After William's departure, Marie left her parents' home and found work in a shop.[9] Marie and Peggy lived in a succession of apartments in Vancouver, including one that had no furniture or stove,[9] and periodically returned to the De Carlo home, "a huge white frame house", at 1728 Comox Street in Vancouver's West End neighborhood.[14] Marie's parents, Michele "Papa" De Carlo (c. 1873 – July 1, 1954)[15] and Margaret Purvis De Carlo (December 30, 1874 – October 26, 1949),[16] were religious, attended church regularly, and held services in the parlor.[17] Michele, a native of the city of Messina,[18] had met Margaret in Nice, France.
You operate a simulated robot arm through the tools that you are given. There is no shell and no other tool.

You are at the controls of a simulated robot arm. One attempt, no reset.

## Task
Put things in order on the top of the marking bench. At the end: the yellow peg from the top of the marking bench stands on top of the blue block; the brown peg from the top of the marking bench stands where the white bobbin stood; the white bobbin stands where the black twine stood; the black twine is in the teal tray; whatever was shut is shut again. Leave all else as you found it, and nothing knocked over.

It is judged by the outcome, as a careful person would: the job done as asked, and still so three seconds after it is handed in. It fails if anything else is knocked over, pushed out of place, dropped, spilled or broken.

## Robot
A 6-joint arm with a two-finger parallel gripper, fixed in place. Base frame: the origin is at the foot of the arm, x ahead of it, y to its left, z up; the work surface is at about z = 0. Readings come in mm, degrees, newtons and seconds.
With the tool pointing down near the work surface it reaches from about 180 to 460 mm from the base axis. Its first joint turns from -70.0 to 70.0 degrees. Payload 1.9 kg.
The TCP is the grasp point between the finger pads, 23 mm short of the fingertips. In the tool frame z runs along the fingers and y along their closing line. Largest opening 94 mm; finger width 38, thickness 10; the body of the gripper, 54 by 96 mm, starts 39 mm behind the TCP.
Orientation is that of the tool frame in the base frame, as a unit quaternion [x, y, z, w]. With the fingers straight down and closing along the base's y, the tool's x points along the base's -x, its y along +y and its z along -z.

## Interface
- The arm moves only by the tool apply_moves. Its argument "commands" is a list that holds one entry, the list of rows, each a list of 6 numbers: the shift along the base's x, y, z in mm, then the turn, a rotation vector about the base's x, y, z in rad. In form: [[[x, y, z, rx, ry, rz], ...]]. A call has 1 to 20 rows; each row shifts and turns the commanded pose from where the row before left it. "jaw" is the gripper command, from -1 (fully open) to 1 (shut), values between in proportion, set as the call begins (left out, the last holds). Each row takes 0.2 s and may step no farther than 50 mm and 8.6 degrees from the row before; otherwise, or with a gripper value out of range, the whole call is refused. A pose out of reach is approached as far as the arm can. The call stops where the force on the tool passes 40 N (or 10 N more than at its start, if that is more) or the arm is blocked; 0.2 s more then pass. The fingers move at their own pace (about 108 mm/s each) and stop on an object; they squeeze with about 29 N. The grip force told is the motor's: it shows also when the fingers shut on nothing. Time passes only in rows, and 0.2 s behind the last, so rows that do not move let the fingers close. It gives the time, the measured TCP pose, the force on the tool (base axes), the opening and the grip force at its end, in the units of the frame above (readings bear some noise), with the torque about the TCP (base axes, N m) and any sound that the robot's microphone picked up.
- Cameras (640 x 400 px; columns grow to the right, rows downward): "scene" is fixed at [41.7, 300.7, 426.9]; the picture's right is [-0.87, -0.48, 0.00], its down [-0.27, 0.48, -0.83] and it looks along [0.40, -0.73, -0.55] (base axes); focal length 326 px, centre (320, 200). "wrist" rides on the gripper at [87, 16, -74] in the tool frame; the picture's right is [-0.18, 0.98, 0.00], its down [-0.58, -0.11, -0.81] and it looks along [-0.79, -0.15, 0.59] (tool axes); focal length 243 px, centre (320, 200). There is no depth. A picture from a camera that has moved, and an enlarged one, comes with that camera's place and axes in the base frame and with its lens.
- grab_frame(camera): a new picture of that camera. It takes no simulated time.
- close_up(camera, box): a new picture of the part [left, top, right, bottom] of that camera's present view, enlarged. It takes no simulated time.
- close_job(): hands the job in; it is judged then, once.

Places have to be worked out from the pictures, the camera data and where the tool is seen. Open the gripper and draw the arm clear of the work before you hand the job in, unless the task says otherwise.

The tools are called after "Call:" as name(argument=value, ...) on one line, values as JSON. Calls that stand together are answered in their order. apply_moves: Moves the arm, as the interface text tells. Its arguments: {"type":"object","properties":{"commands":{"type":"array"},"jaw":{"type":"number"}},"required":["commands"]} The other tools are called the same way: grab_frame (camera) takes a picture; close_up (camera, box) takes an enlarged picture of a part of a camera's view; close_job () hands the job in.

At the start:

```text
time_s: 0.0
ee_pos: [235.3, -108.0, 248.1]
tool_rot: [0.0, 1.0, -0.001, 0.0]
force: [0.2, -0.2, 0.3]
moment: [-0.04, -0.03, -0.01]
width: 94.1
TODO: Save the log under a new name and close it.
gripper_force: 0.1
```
They married in 1897, had four children, and settled in Canada.[19]

De Carlo attended Lord Roberts Elementary School,[20] located a block away from her grandparents' home.

De Carlo originally wanted to be a writer.[21] She was seven when a school assignment, a poem she wrote titled "A Little Boy", was entered in a contest run by The Vancouver Sun.[14] She won and received a prize of five dollars, which according to De Carlo, meant as much to her at that time as if she had won the Nobel Peace Prize.[22] She also wrote short plays, which she usually staged in her grandparents' house, and even adapted Charles Dickens' A Christmas Carol for a neighborhood performance.[22]

Marie wanted her daughter to have a career in show business and made sure Peggy received the necessary singing and dancing lessons. Peggy joined the choir of St. Paul's Anglican Church to strengthen her voice,[23] and when she was ten (or three, according to a 1982 interview[14]), her mother enrolled her in the June Roper School of the Dance in Vancouver.[24] In May 1939, a Variety news item listed "Yvonne de Carlo" as one of the performers at the opening of Hy Singer's Palomar ballroom (also known as Palomar Supper Club) in Vancouver.[25]

Career

Beginnings in Hollywood (1940–1942)

De Carlo's first film role in Harvard, Here I Come! (1941), starring boxer Maxie Rosenbloom (center)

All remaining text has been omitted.